Curricula and pedagogies have become more prescriptive. The autonomy and freedom of teachers has been diminished. Wisdom is less valued in society than it used to be. Energy, dynamism and blind ambition seems to be valued more. There is much irony when some of the loudest proponents of traditional, whole class teaching and direct instruction etc are vociferous in their disdain for educational technology and their defence of the 30:1 classroom model yet their and the government’s ideologies are more and more prescriptive, less and less autonomous and thus only a compliant, robotic teacher is required to ‘deliver’ it.
Personally, I’m not yet in this phase, but boy oh boy am I looking forward to it. I’m pretty sure I’ve still got a lot to give – in the classroom, on Twitter, in blogs and conference talks and in fiction and non fiction books too.

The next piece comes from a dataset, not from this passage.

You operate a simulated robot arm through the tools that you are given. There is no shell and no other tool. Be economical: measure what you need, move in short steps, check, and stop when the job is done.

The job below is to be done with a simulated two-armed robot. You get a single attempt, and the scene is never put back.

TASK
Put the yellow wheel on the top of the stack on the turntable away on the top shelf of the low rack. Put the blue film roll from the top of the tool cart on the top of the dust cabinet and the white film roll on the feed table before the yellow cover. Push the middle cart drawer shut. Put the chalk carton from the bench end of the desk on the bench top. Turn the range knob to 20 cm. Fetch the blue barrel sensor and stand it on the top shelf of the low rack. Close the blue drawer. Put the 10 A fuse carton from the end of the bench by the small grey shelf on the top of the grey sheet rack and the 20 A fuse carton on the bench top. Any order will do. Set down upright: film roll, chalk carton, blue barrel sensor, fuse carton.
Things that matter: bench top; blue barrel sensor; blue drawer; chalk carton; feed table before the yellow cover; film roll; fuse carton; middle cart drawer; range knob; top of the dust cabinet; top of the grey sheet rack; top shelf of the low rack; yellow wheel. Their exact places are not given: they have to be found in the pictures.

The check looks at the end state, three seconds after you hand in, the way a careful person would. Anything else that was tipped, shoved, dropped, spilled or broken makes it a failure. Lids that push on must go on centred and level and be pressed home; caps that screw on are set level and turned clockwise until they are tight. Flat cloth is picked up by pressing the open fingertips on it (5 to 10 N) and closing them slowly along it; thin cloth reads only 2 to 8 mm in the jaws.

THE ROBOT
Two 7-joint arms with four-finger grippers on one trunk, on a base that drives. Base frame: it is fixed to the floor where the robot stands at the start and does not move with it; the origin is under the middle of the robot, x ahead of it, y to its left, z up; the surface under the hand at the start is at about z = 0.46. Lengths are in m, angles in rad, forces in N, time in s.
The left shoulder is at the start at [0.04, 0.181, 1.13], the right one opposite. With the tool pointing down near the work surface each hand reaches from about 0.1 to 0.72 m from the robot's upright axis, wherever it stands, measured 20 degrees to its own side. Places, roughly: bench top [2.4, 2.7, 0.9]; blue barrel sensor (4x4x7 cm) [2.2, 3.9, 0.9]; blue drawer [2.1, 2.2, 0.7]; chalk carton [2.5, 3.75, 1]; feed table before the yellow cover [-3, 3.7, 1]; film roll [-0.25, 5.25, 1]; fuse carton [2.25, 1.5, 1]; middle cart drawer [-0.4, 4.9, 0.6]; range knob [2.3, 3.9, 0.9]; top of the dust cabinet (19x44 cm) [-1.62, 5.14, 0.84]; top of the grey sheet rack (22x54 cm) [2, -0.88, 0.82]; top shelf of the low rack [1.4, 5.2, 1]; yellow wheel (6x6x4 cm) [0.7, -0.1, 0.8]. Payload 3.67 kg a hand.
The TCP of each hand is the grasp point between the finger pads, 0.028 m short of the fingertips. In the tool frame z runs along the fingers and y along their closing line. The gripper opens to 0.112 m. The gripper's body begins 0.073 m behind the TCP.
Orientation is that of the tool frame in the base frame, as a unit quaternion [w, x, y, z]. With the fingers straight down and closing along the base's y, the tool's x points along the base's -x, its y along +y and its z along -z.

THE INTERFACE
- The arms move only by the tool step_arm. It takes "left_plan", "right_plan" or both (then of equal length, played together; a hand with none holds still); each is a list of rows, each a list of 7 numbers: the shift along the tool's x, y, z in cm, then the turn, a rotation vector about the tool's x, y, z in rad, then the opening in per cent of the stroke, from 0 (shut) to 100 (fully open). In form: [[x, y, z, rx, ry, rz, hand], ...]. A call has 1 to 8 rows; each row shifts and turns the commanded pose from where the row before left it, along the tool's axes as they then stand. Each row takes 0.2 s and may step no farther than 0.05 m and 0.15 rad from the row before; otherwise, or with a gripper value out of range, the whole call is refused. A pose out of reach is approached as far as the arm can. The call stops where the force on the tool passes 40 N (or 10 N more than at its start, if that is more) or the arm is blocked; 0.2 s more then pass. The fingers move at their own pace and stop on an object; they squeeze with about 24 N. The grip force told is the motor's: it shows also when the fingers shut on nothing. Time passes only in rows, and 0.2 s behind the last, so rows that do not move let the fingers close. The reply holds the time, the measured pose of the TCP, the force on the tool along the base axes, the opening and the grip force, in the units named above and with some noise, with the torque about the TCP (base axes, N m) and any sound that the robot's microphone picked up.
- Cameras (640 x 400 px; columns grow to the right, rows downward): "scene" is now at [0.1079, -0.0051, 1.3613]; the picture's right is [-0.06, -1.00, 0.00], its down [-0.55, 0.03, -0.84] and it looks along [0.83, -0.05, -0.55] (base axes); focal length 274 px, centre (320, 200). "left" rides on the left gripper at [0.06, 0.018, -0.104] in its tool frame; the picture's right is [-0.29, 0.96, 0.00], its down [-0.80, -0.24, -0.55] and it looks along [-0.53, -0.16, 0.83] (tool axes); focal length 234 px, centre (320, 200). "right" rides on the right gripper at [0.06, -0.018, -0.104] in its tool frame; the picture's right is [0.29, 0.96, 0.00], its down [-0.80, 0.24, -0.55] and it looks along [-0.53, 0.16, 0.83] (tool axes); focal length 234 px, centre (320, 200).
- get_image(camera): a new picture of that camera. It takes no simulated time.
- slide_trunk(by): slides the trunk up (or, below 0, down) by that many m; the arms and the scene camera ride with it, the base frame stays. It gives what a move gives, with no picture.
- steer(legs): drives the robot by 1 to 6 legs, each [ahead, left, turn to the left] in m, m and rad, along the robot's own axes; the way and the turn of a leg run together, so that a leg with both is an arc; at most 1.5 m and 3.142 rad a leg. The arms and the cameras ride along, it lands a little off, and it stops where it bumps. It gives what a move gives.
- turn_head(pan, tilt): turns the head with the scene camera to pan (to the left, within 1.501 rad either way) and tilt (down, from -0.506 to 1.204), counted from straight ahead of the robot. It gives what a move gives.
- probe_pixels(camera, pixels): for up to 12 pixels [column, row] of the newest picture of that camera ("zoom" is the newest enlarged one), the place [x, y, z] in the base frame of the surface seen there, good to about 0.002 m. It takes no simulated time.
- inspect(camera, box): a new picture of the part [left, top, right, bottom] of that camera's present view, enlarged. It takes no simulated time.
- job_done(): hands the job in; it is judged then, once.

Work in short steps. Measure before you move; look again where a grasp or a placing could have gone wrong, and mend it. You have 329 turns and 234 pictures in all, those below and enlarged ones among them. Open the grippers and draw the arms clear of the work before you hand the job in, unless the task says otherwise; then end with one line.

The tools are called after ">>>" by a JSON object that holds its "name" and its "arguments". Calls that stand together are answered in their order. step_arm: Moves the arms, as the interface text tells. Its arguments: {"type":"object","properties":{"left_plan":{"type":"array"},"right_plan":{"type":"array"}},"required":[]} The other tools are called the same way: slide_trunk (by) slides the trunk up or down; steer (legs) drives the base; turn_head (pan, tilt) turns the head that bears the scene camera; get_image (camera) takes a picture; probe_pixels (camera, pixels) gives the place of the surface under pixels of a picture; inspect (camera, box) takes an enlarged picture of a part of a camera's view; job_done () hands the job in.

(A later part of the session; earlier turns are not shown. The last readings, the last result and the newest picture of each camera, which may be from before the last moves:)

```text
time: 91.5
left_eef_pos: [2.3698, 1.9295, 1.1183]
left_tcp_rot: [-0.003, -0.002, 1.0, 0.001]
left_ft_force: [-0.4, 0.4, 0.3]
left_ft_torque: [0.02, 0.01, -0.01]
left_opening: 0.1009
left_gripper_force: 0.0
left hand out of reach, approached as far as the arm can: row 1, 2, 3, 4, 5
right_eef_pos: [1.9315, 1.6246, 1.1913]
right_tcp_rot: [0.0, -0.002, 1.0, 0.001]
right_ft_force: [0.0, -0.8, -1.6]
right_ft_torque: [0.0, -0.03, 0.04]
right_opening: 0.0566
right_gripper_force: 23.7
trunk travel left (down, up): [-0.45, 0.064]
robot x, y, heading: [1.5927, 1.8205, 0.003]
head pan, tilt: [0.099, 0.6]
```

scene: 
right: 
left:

ANGER or SERENITY (aged 71 – 101)
Either the Wisdom phase morphs into the SERENITY phase, or if unresolved STRESS, BUSY or early life issues are allowed to fester then we can spend our latter years on the planet getting angrier and angrier. If we fall into the trap of reading the Daily Mail regularly, or paying obsessively close attention to the TV news three times a day ANGER will fester and eat you up for no good reason. Choose WISDOM and SERENITY people.